As W.H. Auden would write, three years later, on the death of W.B. Yeats:

He became his admirers.
Now he is scattered among a hundred cities
And wholly given over to unfamiliar affections

Among the interpreters, some 40 years after Earhart’s disappearance, was Mitchell. The Amelia of her composition is not only the missing pilot (a “ghost of aviation”), but also the songwriter herself. Earhart’s attempt to be fly around the world becomes Mitchell’s own bid for meaning, in life and in love:

Amelia Earhart, 1928 (Pic: Library of Congress)

Amelia Earhart, 1928 (Pic: Library of Congress)

People will tell you where they’ve gone
They’ll tell you where to go
But till you get there yourself you never really know…

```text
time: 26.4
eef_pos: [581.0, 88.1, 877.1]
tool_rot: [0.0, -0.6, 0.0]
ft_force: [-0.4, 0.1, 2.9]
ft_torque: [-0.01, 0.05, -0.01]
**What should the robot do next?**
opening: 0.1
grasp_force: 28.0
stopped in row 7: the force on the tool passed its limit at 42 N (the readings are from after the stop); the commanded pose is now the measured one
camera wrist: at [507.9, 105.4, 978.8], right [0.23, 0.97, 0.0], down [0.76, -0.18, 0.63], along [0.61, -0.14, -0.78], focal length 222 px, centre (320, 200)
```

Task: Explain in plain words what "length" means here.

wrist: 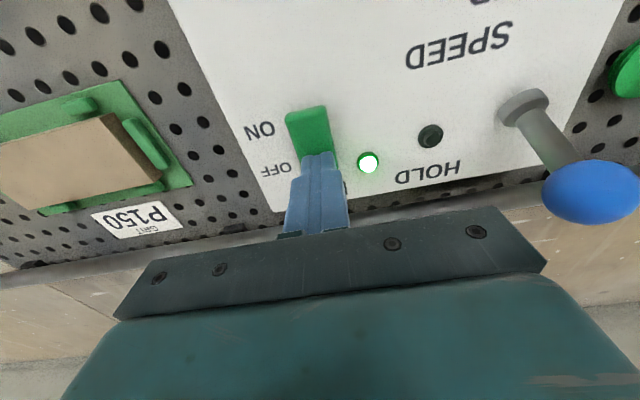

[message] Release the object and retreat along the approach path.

Maybe I’ve never really loved
I guess that is the truth
I’ve spent my whole life in clouds at icy altitudes

Each verse of the song ends with refrain, “Amelia, it was just a false alarm” – a phrase whose ambiguity mirrors both the pursuit for the truth about Earhart’s disappearance, and Mitchell’s own disappointment, in the face of her life coming up short.

Fittingly, given the mystery of Amelia Earhart’s fate, this ambiguity extends into the final lines of Mitchell’s song:

I slept on the strange pillows of my wanderlust
I dreamed of 747s
Over geometric farms
Dreams Amelia – dreams and false alarms

Forty years later, the Earhart story still turns on those words: dreams, and false alarms.

Update – July 13, 2017: It appears that the ‘newly-discovered’ photograph may have been taken two years before Earhart disappeared, which debunks the claim that the woman in the image is the aviator. The Joni Mitchell song, however, remains as true as ever.